*TO-DO LIST*.
(1) Copy the part of the excerpt to read from the words "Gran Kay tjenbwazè" through the words "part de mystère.".
(2) Extend the excerpt to read, starting right after its last sentence.
>> BEGIN EXCERPT TO READ
Gran Kay tjenbwazè Matnik
Lors d’une nuit étoilée, j’ai rêvé que le Bondieu de la canne n’avait pas broyé et dispersé nos divinités ancestrales. Qu’il n’avait pas réussi à nous faire oublier leur voyage dans les cales des négriers. Hanhan bien au contraire ! Malgré le fouet et l’assimilation nous avons pu ériger juste à côté des églises, nos temples pour rendre hommage à notre Panthéon kinbwazè martiniquais. Celui de Guadeloupe est un tantinet différent, certains loa veulent du chodo comme offrande tandis que pour nous ils veulent du pain au beurre et chocolat de communion. Et oui ils ne s’offusquent pas du mot communion ! Communion pour les chrétiens mais pour nous, communion avec l’énergie qui nous entoure. Allez savoir pourquoi c’est différent alors que les résultats sont les mêmes ! Le monde de l’invisible doit toujours garder sa part de mystère.
N’allez pas croire que je vous parle de diablerie hon. Point de cela dans nos croyances ! Tout est une question d’énergie, une source primordiale qui s’exprime en prenant les différents aspects de la personnalité de l’homme. Tantôt un loa belliqueux comme un mauvais béké mais qui peut te sauver de la déveine, un autre menteur et fourbe comme un politicien de la CTM mais qui peut t’aider à retrouver le voleur de tes ignames, un autre doux et généreux comme une maman martiniquaise, un autre qui nous soigne comme un doktè fey, un qui nous protège des soukougnans et dorlis, un qui a l’aspect sec et dur d’une maîtresse d’école d’antan afin de nous aider à être intelligent, un autre qui affectionne trop le rhum mais qui est justement sollicité pour nous rappeler que l’alcool n’est pas de l’eau. Tant de possibilités qui peuvent douciner ta vie si tu es respectueux.
>> END EXCERPT TO READ
>> BEGIN DATASET CONTENT
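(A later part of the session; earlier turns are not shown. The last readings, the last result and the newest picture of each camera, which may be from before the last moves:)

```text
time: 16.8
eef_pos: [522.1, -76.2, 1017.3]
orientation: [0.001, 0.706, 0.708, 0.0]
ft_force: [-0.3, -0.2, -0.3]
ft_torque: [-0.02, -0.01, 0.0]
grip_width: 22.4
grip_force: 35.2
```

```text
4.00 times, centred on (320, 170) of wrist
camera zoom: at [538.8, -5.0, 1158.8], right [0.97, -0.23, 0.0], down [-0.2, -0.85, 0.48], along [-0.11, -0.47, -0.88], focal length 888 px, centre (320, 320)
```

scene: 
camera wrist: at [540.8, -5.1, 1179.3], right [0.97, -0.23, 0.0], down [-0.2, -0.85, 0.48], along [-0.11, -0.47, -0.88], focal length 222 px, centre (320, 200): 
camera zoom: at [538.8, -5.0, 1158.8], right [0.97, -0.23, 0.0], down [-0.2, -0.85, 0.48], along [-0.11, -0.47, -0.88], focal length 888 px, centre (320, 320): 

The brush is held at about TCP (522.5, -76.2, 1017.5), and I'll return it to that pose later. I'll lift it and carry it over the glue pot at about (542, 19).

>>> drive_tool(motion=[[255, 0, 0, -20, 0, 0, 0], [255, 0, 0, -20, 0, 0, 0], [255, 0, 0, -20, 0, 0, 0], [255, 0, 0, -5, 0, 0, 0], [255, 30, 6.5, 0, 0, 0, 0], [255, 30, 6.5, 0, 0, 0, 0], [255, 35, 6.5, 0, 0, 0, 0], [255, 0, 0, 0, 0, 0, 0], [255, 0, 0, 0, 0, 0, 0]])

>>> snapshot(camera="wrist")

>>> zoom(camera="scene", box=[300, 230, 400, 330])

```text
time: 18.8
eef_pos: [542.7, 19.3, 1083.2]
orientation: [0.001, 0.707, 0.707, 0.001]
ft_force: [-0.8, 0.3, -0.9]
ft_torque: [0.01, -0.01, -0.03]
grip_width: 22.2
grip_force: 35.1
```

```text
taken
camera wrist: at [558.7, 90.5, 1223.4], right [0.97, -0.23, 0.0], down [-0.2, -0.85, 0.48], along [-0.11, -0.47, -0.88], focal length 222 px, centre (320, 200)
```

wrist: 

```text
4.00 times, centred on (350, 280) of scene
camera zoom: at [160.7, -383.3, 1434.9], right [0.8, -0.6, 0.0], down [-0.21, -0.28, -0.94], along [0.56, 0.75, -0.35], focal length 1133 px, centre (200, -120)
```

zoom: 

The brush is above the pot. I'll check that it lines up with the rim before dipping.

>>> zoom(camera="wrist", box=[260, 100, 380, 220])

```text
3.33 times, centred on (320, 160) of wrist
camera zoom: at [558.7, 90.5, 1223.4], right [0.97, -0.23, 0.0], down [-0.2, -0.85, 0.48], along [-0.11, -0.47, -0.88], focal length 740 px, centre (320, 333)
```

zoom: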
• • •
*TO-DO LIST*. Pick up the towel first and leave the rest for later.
>> END DATASET CONTENT
*ANSWERS BY TASK*.
(1)
Gran Kay tjenbwazè Matnik
Lors d’une nuit étoilée, j’ai rêvé que le Bondieu de la canne n’avait pas broyé et dispersé nos divinités ancestrales. Qu’il n’avait pas réussi à nous faire oublier leur voyage dans les cales des négriers. Hanhan bien au contraire ! Malgré le fouet et l’assimilation nous avons pu ériger juste à côté des églises, nos temples pour rendre hommage à notre Panthéon kinbwazè martiniquais. Celui de Guadeloupe est un tantinet différent, certains loa veulent du chodo comme offrande tandis que pour nous ils veulent du pain au beurre et chocolat de communion. Et oui ils ne s’offusquent pas du mot communion ! Communion pour les chrétiens mais pour nous, communion avec l’énergie qui nous entoure. Allez savoir pourquoi c’est différent alors que les résultats sont les mêmes ! Le monde de l’invisible doit toujours garder sa part de mystère.

(2)
Un Panthéon qui nous ressemble, qui s’adapte et qui nous lie entre nous. Cela sous-entend bien évidemment des divinités dont le trait principal est l’humour. Tonnerre de Brest ! Ne sommes-nous pas le peuple qui a l’art et la manière de tout tourner en dérision !
Ma parole, un panthéon qui nous rappelle d’où nous venons. Un pont qui nous connecte à notre terre ancestrale. Tout en acceptant les bras ouverts, mais attention, sans dérespectation des autres manifestions de cette source énergétique à travers Shiva, Petit Jesus, Mariemmen, Bouddha, etc. Après tout nous sommes une petite île chaloupée par différentes religions et spiritualité.
Mais ceci n’est qu’un rêve gorgé de regrets et d’espoirs. Heureusement dans cette vie scélérate qu’on nous a imposée, nous pouvons nous mettre à genoux et gratter avec nos ongles cette terre au chlordécone. À force de gratté et de patience, nous pourrons retrouver nos aïeuls enfouis. Les retrouver pour les chérir, les aimer, les glorifier comme il se doit car depuis toujours ils veillent sur nous. Sous nos pieds ils nous observent, c’est pour cela qu’ils viennent te tirer les orteils la nuit pour t’avertir. C’est pour cela qu’en ouvrant une nouvelle bouteille, nous versons à terre la première gorgée. Oui pour nous rappeler qu’ils veillent et guident.
Alors avons-nous besoin d’une multitude de divinités pour éponger notre souffrance et notre peur ? Le choix est propre à chacun. Mais une chose est sûre, quelle que soit la mauvaiseté de ton aïeul il se pourrait qu’il travaille pour une embellie de ta situation. Et si ce n’est pas le cas, un autre le fera car dans la misère du Dieu canne, nous sommes et resterons debouts ensemble !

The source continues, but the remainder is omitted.